What you are asked to do
Extract the listing below in full, unchanged.

Data
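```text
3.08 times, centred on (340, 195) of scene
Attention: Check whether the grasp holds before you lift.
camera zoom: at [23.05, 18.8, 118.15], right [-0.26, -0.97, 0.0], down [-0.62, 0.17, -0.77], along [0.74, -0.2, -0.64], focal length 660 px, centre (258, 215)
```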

Exercise solution
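```text
3.08 times, centred on (340, 195) of scene
Attention: Check whether the grasp holds before you lift.
camera zoom: at [23.05, 18.8, 118.15], right [-0.26, -0.97, 0.0], down [-0.62, 0.17, -0.77], along [0.74, -0.2, -0.64], focal length 660 px, centre (258, 215)
```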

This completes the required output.